**SOURCE MATERIAL:**
— START —
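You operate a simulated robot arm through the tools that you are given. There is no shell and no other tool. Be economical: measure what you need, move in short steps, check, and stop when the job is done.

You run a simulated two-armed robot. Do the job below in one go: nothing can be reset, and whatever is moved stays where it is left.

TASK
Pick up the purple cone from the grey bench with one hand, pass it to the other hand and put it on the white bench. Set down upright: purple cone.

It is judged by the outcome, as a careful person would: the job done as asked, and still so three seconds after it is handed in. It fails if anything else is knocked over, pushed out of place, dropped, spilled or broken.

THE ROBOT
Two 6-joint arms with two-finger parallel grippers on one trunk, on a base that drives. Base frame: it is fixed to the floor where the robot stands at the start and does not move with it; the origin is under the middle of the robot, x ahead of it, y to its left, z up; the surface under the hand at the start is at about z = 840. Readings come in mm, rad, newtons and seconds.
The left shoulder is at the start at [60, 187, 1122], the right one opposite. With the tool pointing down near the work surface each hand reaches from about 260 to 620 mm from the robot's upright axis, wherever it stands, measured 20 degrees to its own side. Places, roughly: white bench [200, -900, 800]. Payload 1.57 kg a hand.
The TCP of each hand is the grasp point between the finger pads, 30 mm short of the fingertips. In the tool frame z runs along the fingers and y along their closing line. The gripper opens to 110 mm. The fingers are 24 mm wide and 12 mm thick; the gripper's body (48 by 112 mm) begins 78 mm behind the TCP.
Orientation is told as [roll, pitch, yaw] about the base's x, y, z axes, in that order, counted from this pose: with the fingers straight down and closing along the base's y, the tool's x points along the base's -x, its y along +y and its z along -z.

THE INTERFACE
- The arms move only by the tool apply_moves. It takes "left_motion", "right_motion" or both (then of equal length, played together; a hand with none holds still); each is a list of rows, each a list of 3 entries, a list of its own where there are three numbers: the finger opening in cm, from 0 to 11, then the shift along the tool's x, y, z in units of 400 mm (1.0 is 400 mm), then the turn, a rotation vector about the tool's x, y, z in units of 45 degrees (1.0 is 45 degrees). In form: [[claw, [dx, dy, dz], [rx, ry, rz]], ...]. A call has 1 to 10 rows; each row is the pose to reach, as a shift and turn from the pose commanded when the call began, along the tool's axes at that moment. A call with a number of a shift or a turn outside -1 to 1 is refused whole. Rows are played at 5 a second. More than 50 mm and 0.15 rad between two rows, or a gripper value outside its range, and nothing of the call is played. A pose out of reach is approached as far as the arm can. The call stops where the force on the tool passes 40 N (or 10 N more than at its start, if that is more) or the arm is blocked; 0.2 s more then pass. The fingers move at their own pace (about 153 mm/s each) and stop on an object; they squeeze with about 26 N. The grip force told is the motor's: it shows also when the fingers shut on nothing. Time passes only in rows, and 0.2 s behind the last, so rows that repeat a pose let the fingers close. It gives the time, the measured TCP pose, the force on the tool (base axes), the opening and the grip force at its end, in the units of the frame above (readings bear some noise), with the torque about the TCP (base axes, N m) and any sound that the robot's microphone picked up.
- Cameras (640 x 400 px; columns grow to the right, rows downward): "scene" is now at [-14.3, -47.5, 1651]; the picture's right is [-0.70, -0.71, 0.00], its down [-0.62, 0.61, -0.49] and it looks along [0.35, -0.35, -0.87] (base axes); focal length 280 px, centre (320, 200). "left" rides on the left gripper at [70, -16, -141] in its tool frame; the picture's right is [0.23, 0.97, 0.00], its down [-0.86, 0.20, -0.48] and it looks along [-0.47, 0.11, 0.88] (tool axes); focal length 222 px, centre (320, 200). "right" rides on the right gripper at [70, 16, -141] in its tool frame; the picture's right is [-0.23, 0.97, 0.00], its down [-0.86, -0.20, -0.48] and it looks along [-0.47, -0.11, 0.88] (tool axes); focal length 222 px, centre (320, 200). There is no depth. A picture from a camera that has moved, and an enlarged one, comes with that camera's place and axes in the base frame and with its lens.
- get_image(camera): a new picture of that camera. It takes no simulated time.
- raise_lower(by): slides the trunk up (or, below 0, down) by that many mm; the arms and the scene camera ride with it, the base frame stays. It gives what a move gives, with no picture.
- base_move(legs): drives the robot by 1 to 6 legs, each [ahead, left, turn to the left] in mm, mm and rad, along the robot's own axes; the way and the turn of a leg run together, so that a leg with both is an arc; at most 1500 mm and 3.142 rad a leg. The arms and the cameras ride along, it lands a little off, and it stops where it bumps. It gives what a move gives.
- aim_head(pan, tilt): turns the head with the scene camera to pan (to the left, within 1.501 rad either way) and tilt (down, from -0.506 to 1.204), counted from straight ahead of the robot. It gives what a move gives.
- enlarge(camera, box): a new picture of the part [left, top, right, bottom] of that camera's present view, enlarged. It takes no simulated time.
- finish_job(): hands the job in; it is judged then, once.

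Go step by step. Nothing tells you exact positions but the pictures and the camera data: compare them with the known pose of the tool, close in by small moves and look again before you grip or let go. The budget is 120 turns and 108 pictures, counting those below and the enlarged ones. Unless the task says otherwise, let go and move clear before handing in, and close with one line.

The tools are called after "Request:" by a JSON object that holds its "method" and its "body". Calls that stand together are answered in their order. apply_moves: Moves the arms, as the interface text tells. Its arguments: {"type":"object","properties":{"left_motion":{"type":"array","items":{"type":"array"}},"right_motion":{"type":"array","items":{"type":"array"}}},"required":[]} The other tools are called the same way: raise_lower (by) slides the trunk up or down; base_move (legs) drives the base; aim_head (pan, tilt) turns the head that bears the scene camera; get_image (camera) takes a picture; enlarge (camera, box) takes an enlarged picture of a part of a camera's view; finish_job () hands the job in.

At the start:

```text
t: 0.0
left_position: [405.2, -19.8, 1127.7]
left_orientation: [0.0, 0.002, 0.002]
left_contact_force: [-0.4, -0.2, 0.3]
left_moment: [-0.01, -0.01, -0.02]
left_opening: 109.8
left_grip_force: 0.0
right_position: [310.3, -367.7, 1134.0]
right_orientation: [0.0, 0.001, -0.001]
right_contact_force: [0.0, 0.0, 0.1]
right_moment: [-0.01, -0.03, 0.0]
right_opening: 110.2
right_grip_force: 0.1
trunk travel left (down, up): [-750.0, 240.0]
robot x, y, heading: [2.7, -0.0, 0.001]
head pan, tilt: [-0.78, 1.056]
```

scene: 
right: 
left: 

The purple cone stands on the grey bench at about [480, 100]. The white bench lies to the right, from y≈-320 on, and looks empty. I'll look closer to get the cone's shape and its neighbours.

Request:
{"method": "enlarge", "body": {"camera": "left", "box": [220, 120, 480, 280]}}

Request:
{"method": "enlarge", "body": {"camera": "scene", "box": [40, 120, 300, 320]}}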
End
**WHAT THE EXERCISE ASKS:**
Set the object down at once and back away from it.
— END —
**WHAT THE EXERCISE ASKS:**
Work out how many lines of the listing above include the word "pass". Reply with nothing but the count.

**ANSWER BELOW:**
2